Philosophers, writers and ministers have thought about this question for centuries. Dickens was no different. But he had a particular interest in the subject because of traumas he experienced as a boy. At the age of twelve, Dickens was forced to work for ten hours a day, six days a week, in a shoe polish factory. He was sentenced to that work in order to help pay back family debt. His father owed the equivalent of $4000, he could not pay it back, and so off to debtor’s prison he and his family went – with Charles sentenced to work in a factory.
Not only was this deeply humiliating to a young boy, it was a harrowing experience working in a dangerous factory full of adults. Even worse, his family was sent to the infamous London debtor’s prison Marshalsea – an overcrowded, filthy and violent prison. For his entire life, Dickens had a deep fear of poverty and an equally deep concern for the poor and marginalized. In his mind, poverty and ill treatment of the poor were the worst forms of suffering. Not only were the poor literally locked away – many debtors of his time were imprisoned for twenty years or more – they were also locked into an economic system that perpetuated poverty through lack of opportunity, no access to education, and poor healthcare.

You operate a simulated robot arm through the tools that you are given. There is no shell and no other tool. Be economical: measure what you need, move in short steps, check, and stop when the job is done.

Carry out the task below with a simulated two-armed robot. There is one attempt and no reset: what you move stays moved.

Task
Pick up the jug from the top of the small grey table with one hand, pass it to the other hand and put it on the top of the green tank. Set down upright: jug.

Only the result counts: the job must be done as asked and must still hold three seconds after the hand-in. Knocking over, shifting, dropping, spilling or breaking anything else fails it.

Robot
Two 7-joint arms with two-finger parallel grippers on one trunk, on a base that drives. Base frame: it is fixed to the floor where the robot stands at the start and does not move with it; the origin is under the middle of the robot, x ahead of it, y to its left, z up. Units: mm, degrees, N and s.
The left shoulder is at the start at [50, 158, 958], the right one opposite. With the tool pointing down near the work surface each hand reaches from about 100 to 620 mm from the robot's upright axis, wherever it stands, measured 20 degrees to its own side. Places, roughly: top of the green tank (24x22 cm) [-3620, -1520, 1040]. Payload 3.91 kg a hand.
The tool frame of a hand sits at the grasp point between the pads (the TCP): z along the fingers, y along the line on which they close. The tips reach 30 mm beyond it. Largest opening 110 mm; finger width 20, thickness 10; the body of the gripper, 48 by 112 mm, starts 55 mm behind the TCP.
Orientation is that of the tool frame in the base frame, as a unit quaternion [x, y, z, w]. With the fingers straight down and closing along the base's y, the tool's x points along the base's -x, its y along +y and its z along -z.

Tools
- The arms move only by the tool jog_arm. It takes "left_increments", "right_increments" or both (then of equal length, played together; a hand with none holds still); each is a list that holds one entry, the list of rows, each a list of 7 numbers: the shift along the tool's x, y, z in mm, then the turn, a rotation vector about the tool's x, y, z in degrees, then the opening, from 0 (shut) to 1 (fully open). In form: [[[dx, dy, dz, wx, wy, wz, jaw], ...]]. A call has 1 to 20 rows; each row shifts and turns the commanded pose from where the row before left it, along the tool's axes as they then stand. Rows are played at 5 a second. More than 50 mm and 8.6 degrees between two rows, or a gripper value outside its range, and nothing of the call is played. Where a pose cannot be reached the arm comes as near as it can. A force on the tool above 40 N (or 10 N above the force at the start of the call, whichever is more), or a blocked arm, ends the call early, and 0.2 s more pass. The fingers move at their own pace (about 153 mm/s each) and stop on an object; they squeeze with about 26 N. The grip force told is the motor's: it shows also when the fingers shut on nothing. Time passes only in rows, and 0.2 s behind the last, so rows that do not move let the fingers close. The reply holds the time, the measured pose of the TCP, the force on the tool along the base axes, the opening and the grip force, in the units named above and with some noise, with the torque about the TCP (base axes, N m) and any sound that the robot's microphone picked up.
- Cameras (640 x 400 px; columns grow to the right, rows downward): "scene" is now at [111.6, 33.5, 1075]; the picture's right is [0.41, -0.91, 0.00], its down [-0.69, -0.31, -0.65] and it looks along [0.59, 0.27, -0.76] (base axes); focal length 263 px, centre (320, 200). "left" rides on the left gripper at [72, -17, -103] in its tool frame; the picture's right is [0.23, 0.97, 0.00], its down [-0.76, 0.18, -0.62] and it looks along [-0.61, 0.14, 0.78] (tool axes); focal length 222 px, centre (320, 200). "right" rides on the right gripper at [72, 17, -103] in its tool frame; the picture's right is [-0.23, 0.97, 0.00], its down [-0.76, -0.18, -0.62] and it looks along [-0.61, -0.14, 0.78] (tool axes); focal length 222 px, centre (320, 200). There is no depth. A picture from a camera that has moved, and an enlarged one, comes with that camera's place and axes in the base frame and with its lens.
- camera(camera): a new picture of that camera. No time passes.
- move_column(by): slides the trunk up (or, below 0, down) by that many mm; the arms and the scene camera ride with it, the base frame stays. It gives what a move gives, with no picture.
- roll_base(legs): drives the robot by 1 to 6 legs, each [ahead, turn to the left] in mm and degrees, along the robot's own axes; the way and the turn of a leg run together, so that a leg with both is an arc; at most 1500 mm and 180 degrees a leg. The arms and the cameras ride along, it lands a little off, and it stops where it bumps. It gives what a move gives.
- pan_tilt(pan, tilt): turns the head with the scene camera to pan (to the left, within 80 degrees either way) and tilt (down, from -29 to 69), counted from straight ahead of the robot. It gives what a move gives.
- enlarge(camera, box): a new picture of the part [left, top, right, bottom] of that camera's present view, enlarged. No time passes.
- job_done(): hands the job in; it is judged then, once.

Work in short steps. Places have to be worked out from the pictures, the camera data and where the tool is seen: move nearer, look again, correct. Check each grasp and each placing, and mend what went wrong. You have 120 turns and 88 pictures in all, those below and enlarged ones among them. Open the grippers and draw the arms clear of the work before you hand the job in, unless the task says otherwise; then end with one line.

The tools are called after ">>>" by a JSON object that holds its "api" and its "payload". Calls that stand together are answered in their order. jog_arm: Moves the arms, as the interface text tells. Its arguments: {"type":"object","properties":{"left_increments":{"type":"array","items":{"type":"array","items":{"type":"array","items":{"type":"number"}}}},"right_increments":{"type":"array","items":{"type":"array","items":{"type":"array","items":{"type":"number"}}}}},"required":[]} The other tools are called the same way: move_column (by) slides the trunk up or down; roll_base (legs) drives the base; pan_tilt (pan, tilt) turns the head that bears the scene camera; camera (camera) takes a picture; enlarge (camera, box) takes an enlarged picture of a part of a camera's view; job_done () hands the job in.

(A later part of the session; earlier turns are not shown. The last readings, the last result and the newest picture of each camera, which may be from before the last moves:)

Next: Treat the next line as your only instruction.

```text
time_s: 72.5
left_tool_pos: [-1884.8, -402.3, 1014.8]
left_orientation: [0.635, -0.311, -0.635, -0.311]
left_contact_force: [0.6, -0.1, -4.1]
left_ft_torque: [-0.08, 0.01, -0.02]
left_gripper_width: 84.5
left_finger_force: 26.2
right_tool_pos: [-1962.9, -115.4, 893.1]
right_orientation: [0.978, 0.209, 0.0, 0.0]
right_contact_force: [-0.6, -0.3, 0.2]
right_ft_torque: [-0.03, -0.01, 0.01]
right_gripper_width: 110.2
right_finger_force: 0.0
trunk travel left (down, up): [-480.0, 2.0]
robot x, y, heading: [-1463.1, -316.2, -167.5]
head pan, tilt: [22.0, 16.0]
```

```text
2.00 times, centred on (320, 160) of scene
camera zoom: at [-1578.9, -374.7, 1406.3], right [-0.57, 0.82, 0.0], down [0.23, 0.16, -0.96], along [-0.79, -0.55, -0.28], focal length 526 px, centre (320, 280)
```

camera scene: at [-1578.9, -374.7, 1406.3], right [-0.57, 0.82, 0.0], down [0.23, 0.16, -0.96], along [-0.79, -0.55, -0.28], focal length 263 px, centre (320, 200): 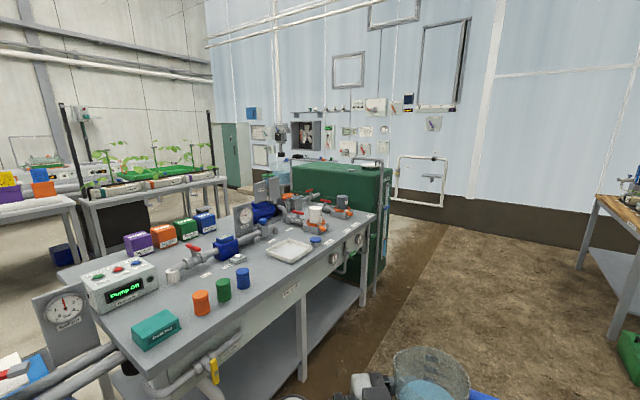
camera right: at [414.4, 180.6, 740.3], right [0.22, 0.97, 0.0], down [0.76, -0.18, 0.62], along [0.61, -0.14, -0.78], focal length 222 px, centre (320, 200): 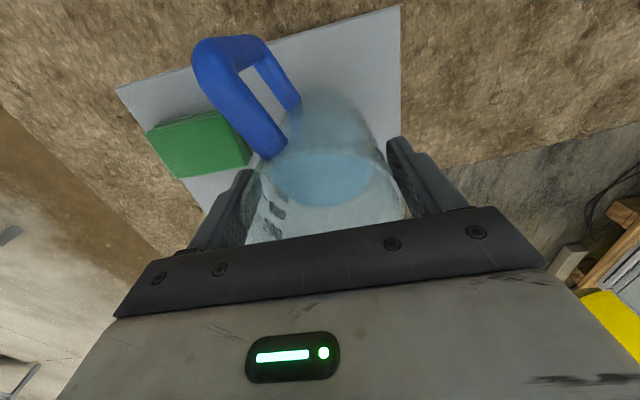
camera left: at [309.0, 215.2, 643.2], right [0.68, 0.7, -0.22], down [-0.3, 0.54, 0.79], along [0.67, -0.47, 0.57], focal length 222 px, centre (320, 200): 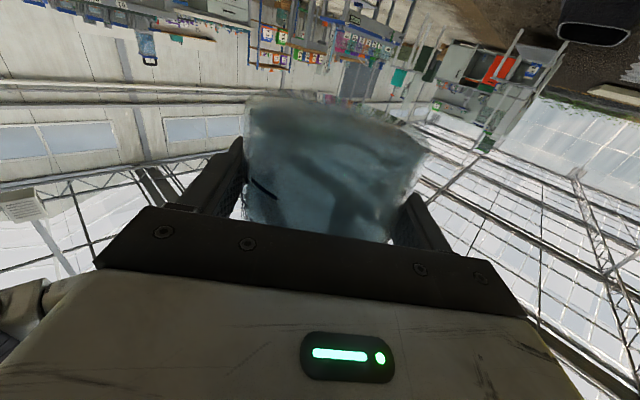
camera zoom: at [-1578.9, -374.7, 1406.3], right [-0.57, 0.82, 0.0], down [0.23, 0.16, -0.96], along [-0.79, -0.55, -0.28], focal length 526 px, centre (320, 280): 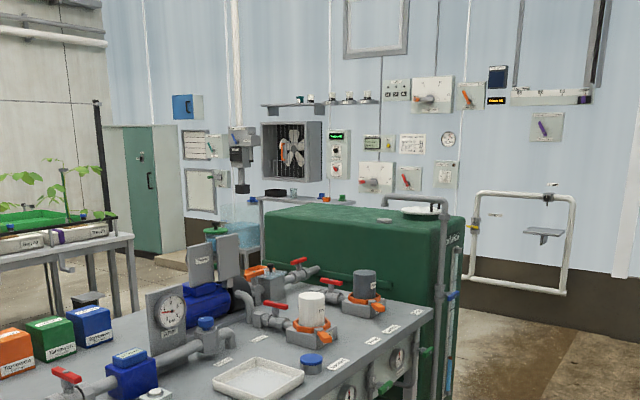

Dickens filled his novels with characters trapped in poverty. Several of his books included characters locked away in debtors prisons. Luckily for him and his family, his father received a small inheritance after a year in prison and they were freed. But Dickens was not freed from his nightmares, nor from a visceral anger at religion and society that were indifferent to the horrors of being poor, particularly those faced by young children.
Implicit in all of his novels was the spiritual question I posed earlier. What is to be done about such suffering? How can any God or religion allow poverty? Is there any hope in a world where literally everyone suffers at some point in life? Is there any hope in a world where millions cruelly suffer in poverty because others simply do not care, or turn a blind eye to it? Will good defeat evil?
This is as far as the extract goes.